Correct grammar has the singular, eg 'Brighton and Hove Albion is by far the greatest team the World has ever known'. And, indeed, Americans use that construction (which is why album sleeves from American bands say things like "Metallica is James Hetfield etc"), but then American English has been somewhat frozen in time by the conservative power of Websters. As a result, there is an argument that American English is closer to 'proper' English than British English. Of course, there is no such thing as 'proper English' - the phrase actually means 'American English is closer to 17th-century English than modern British English'.
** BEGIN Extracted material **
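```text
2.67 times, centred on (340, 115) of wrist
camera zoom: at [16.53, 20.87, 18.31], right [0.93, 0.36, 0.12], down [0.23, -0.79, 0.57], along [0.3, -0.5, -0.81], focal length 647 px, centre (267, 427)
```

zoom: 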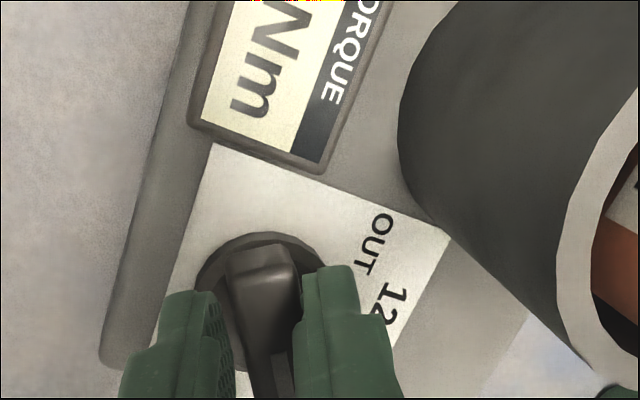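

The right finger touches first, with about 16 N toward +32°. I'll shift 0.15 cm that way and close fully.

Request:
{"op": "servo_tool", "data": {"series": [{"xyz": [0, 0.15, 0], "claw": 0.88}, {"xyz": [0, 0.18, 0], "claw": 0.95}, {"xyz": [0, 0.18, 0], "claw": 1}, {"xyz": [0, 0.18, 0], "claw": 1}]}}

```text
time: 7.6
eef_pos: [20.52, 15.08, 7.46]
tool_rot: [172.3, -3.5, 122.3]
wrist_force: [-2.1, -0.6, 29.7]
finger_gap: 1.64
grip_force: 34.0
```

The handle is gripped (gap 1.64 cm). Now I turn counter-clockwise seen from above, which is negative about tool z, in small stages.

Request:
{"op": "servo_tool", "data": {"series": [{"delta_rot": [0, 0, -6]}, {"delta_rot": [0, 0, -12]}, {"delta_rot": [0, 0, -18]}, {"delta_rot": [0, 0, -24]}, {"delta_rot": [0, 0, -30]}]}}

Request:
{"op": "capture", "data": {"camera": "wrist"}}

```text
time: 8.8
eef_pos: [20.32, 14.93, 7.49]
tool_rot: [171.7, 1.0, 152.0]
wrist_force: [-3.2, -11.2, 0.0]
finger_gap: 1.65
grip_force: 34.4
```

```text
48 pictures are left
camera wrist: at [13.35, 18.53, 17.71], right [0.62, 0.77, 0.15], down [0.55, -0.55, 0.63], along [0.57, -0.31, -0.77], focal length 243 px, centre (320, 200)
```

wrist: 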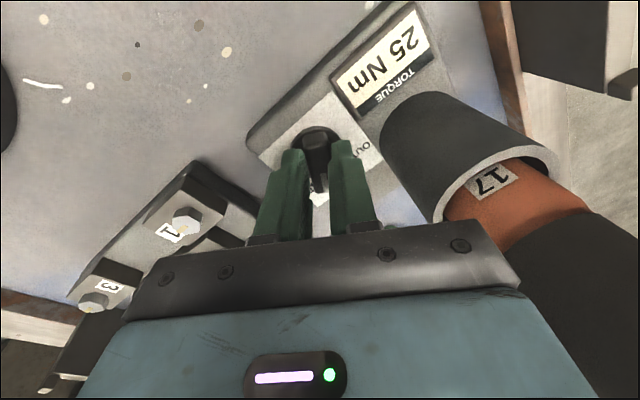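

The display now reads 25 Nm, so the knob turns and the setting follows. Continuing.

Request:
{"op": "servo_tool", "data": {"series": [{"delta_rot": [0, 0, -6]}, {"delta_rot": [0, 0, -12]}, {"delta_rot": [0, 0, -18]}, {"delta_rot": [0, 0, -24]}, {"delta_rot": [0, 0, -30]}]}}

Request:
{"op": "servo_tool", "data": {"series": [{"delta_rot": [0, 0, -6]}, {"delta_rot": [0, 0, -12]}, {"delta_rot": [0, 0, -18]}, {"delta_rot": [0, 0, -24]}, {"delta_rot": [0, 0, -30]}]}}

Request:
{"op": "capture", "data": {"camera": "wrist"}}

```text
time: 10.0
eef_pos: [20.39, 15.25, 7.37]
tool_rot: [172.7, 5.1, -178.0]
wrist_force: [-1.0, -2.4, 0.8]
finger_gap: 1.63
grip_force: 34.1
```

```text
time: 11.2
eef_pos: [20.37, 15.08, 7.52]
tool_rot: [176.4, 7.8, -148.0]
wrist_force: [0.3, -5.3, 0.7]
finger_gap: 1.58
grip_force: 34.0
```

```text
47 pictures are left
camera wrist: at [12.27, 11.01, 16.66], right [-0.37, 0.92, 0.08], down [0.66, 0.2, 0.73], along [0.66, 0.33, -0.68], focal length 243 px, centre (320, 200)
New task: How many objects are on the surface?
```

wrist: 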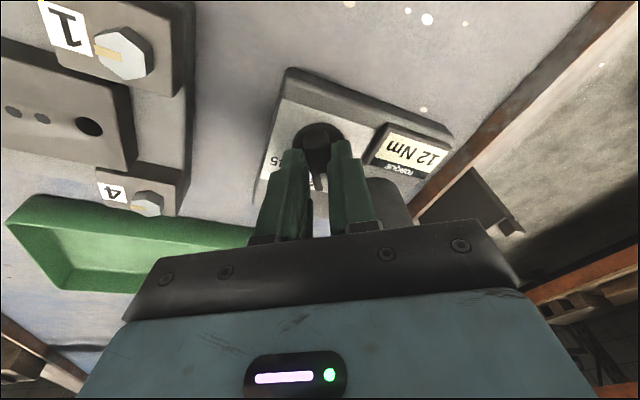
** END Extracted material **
Languages, however, are living entities, and the construction which makes a plural of *a* team, as in 'Brighton and Hove Albion are by far the greatest team the World has ever known' has become standard usage in Britain in the 20th century (it was still rare for much of the 19th century). The reasons for that usage are rather opaque, although it could be argued that it is the result of either phrasal abbreviation ('the players known by the team monicker Brighton and Hove Albion are by far the greatest team of players the World has ever known) or a form of metonymy (with the team name treated as a sort of attribute of the players which make up that team) with the grammatical form not shifting in line with the metaphor. Or something.